* **TO-DO LIST**
• a. Give the stretch of the reading text that starts with "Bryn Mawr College" and ends with "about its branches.", unchanged.
• b. Please continue the reading text.

* **READING TEXT**
The Bryn Mawr Lexicon

What you need to know to be a true Mawrtyr. 

By Chloe Vilkin  

Bryn Mawr College is known for its major traditions, but the everyday traditions are just as important. Learning the campus lingo can be confusing as a new student. Here is a lexicon of helpful words to know to become a true Mawrtyr.

Bra tree [brah][tree]   noun

  1. a Weeping Hemlock located outside of Rockefeller dorm. This tree is often found with a bra or two strewn about its branches.

The scent of pot can be smelled wafting around the walkway next to this tree most days, as it is visited daily by students who wish to smoke marijuana cigarettes under the privacy of its floor-length tangle of branches. At some point, probably years ago, students maneuvered a wooden bench between the branches of the tree so they could sit comfortably while smoking:

“I heard a few underclassmen outside of the canopy ask each other if they thought it smelled like weed, and I looked over to my friend and whispered, “Don’t they know they are right by Bra tree?

* **SUPPLIED MATERIAL**
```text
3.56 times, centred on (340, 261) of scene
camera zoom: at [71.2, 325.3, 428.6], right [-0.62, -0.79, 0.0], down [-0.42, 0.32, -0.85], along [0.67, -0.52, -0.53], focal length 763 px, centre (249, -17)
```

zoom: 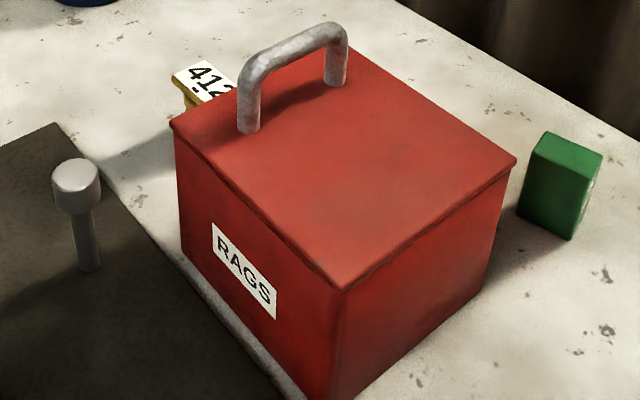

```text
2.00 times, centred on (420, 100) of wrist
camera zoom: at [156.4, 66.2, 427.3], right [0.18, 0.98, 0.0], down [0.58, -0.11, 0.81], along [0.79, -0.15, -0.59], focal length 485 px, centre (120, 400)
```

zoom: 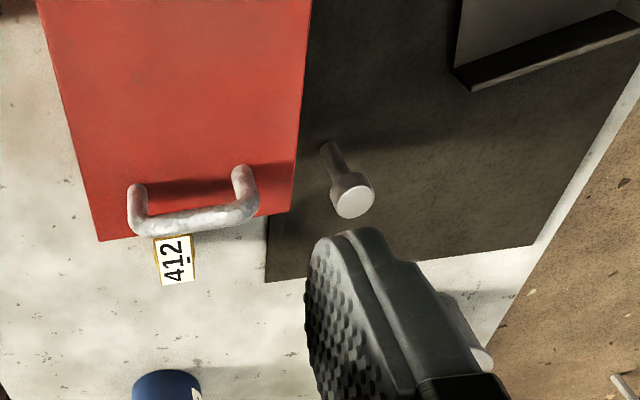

* **TASK-BY-TASK RESULTS**
• a.
Bryn Mawr College is known for its major traditions, but the everyday traditions are just as important. Learning the campus lingo can be confusing as a new student. Here is a lexicon of helpful words to know to become a true Mawrtyr.

Bra tree [brah][tree]   noun

  1. a Weeping Hemlock located outside of Rockefeller dorm. This tree is often found with a bra or two strewn about its branches.

• b.
Bryn Mawr Chop [brin][mahr][chop]   noun

  1. a dramatic haircut often gotten at some point during a student’s time at Bryn Mawr College. The haircut stereotypically involves one “chopping” their hair from a long

    A Bryn Mawr student getting her chop

    length to a collarbone-or-shorter length. This change often—but definitely not always—coincides with some sort of shift in the student’s gender identity or pronouns. This haircut is not necessarily a one-time-only experience:

“I saw that Meagan had shaved her head before the school year began when I walked in to the first journalism class of the year. The year before she cut her long locks into a short bob, and the year before that she shaved one side of her head. I asked how she would continue her yearly tradition of the Bryn Mawr Chop if she had already shaved her head, but she did not have an answer.”

  1. see also: post-breakup haircut

 Cancel culture [kan-suhl][kuhl-cher]     noun

  1. the general ease with which people are “cancelled” for because of statements or actions made that go against the unspoken norms of the political, social, and philosophical beliefs of the student body and faculty. The cancel culture at Bryn Mawr is substantial, despite the fact that the norms shift with time. Students seem always ready and willing to call each other out for doing or saying “problematic” things; the issue with this sort of culture is that students are so ready to “cancel” other people they often do not give them a chance to correct their behavior or change their point of view:

“I told my friend that I like to watch Jeffree Star’s YouTube videos and she asked me if I did it ironically, because he is cancelled.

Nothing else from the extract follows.